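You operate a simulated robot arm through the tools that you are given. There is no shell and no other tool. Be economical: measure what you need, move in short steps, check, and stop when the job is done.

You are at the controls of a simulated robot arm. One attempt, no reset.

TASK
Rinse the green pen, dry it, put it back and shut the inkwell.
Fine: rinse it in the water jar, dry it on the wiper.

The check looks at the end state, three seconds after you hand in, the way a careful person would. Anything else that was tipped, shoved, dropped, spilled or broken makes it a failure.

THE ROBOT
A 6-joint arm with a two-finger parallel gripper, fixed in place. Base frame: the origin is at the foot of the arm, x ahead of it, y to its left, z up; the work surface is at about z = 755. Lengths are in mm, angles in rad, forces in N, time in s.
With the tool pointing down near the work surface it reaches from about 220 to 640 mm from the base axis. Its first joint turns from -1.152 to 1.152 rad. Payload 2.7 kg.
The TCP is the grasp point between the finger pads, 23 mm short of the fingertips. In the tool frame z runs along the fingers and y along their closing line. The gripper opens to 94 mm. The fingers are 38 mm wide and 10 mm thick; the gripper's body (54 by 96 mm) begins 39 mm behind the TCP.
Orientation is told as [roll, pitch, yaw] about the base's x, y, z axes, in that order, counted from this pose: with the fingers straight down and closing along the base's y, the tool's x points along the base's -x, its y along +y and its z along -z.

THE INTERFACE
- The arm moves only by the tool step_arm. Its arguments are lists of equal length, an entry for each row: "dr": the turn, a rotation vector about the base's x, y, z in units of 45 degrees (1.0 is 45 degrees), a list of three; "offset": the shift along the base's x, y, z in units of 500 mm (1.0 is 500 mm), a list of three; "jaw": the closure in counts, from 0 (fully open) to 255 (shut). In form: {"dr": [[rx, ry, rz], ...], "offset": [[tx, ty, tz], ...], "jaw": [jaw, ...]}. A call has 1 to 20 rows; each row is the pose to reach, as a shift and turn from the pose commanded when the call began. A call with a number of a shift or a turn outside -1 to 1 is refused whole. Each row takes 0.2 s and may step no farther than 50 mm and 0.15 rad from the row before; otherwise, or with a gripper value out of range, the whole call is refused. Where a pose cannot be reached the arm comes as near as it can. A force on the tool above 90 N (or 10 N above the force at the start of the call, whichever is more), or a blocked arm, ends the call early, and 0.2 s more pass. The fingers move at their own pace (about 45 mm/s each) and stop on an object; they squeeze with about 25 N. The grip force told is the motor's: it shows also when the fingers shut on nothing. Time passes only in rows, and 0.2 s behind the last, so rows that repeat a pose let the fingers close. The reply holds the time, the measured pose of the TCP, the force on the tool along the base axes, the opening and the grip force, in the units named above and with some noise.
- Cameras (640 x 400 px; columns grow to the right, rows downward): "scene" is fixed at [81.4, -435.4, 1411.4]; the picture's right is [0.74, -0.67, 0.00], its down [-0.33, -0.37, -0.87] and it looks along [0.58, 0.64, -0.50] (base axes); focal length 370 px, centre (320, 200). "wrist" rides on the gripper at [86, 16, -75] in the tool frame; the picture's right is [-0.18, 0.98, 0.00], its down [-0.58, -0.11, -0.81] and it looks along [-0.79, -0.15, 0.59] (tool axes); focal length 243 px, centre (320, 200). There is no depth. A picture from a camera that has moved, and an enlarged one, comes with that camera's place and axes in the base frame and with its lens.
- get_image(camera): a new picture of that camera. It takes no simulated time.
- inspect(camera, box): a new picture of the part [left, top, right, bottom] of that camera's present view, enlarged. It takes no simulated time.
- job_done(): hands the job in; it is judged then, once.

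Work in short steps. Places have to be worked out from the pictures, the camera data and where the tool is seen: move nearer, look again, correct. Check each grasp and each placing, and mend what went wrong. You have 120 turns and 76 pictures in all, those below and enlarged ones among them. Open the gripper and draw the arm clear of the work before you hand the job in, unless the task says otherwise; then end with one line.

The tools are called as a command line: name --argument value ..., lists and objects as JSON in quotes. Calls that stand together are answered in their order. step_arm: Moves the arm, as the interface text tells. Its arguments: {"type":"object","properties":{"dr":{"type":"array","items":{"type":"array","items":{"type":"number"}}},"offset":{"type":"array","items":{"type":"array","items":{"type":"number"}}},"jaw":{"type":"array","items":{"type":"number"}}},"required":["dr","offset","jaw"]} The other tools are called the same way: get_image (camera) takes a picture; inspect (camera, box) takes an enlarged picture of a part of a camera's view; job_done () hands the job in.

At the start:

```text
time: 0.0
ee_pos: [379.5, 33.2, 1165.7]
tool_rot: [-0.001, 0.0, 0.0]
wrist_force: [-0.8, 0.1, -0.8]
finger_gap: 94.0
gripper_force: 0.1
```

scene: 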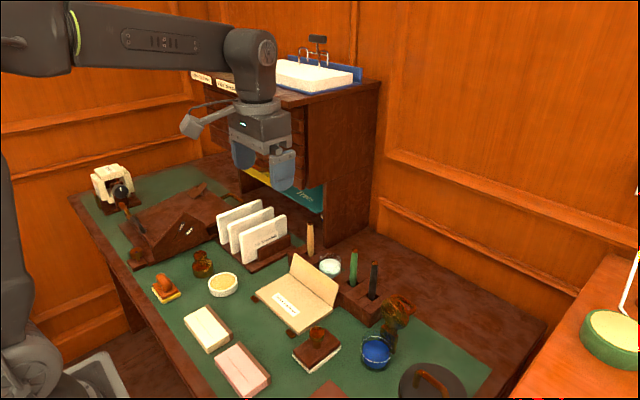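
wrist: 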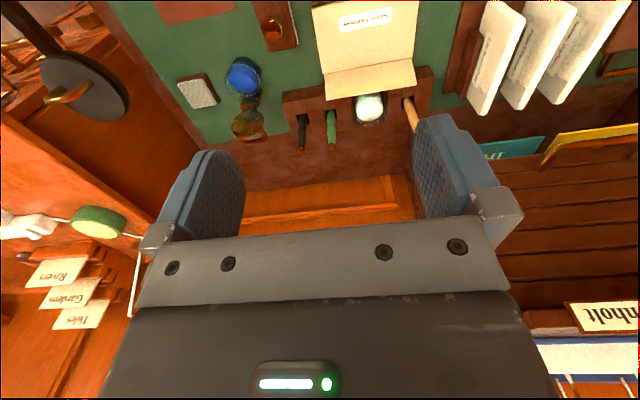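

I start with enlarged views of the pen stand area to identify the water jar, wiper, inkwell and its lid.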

____________

Take exactly the lines from the one containing "You are at the" through the one containing "Fine: rinse it" in the data above, and output them with nothing added.

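You are at the controls of a simulated robot arm. One attempt, no reset.

TASK
Rinse the green pen, dry it, put it back and shut the inkwell.
Fine: rinse it in the water jar, dry it on the wiper.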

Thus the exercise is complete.